After that, I watched Office Space and The Usual Suspects. I'm pretty sure most of you will have seen both of those already, so I'll leave the reviews by the wayside. If you haven't, well, you should.

And here I am. I woke up this morning knowing I had an empty day, but with absolutely no inclination to sit down at the keyboard and do some work. I've struggled over the weird psychic hurdle that was preventing me from writing, but I'm still finding it difficult to motivate myself sometimes. My life is pretty much chaos right now, and it's hard to focus on a task as daunting as writing a novel. However things pan out, I know that wherever I am six months from now, it's looking less and less likely to be here. I'll be able to write this thing wherever I am, but these stories have very strong ties to the last couple of years, and I don't want to lose sight of that before I'm finished. A lot has changed and a lot more is changing, but I want to show what I see, not pick up the pieces of things that happened once.

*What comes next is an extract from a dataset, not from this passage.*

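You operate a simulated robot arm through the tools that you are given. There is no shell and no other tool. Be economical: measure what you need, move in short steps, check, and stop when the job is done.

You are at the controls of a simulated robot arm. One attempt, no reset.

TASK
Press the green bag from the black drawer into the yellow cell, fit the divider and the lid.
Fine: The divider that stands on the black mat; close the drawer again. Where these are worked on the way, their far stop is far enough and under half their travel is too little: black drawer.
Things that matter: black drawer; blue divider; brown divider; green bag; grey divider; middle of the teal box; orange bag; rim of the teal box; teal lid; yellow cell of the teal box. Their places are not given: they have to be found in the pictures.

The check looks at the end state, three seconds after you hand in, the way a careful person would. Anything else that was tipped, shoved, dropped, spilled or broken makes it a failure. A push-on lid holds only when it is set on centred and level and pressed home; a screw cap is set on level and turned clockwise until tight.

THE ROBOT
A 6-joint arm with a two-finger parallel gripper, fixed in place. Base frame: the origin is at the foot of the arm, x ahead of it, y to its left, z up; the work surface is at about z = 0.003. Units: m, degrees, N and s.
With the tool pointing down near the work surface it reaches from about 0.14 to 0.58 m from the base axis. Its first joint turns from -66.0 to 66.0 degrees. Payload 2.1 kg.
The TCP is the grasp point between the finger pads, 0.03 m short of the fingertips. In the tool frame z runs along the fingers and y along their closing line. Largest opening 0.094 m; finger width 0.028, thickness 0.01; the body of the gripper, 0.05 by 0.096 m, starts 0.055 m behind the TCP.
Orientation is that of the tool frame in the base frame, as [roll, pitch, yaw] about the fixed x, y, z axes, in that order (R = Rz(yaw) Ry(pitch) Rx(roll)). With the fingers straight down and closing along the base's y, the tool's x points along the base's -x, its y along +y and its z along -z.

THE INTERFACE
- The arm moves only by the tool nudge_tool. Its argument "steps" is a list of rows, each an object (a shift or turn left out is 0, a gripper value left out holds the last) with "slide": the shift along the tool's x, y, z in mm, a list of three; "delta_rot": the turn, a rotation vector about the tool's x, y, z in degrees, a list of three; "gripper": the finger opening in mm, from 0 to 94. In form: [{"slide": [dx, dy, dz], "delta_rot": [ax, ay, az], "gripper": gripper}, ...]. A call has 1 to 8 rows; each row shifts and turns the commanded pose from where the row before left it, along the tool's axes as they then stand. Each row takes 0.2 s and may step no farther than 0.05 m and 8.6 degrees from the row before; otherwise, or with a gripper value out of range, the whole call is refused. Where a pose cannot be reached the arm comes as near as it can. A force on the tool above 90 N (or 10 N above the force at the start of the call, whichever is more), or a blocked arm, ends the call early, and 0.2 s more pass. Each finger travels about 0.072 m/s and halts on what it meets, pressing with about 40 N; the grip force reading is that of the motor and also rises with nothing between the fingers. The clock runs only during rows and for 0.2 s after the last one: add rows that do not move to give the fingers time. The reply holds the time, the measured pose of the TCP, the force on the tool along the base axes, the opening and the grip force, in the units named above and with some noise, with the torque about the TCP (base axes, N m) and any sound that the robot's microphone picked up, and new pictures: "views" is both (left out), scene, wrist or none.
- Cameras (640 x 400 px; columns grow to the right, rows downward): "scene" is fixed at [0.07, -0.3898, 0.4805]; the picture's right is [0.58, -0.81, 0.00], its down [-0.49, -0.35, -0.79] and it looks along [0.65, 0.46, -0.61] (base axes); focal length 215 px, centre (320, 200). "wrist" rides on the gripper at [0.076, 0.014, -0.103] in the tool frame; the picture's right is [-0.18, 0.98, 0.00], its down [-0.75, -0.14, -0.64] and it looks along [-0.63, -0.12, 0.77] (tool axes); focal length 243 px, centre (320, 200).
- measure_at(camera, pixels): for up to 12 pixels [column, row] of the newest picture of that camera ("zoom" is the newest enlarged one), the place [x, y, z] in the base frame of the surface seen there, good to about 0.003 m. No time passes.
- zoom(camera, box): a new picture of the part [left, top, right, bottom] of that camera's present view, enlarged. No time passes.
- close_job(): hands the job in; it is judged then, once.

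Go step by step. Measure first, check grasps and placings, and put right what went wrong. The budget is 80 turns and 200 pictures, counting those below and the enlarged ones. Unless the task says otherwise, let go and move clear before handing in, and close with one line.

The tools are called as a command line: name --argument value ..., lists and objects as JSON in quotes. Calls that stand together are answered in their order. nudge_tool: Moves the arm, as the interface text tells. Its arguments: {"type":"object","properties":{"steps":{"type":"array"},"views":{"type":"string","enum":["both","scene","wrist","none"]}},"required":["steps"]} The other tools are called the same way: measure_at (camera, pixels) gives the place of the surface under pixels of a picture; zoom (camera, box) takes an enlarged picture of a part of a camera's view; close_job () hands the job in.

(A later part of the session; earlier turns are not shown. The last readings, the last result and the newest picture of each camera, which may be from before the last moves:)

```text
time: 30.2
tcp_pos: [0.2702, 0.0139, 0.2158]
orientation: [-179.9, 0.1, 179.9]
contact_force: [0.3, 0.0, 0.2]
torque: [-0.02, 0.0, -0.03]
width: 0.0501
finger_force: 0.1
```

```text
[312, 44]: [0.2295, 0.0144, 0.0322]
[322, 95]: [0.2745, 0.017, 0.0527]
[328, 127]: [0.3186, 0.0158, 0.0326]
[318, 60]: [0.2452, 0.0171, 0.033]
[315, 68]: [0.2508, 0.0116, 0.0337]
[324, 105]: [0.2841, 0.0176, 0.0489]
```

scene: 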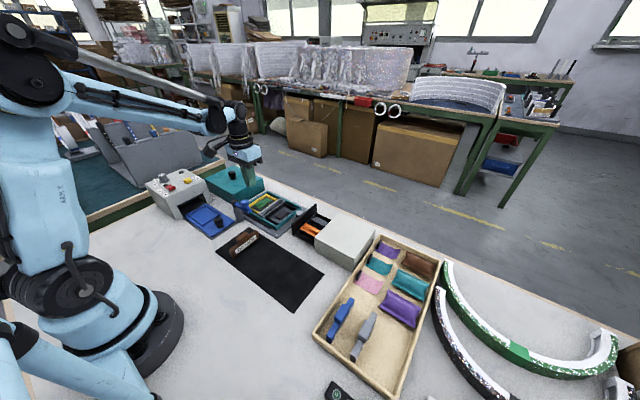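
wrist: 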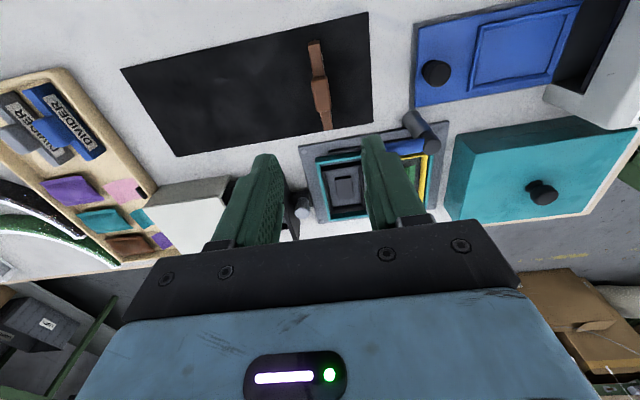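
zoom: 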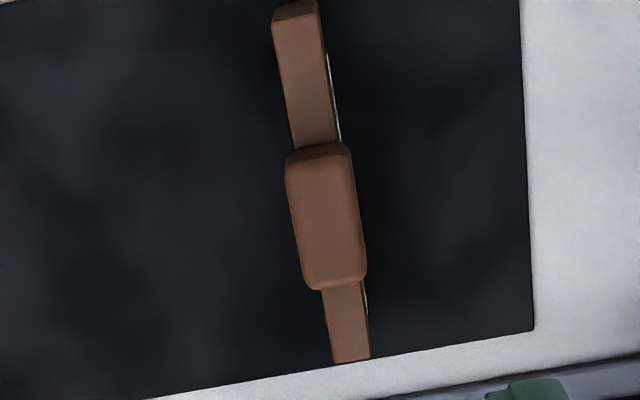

Right on cue, it starts raining. The weather is getting warmer, and these April showers remind me of last summer's storms and all the baggage I carried through them. More and more lately, I find myself wondering if the light I see at the end of the tunnel will ever become a reality. Someday soon I'll be waking up in a new place surrounded by new people. I wonder if I'll feel the same, if I'll still have these headaches that tell me when the sky's getting ready to burst, if a window open on a wet spring night will always make me crave a cigarette.

I could sit here and speculate until dawn, and I still won't know anything until it's no longer the future. I dream, though. All the time I dream. I like the Darkened Room, and I owe it plenty, but it's time to move on. Nobody should be alone so often for so long.

Anyhow, the bleeping gun awaits my itchy trigger finger, so I'd better get myself off to bed before I'm left with no time to sleep at all. Tomorrow is another step on a road that's getting shorter all the time. If that isn't an optimistic thought, I don't know what is.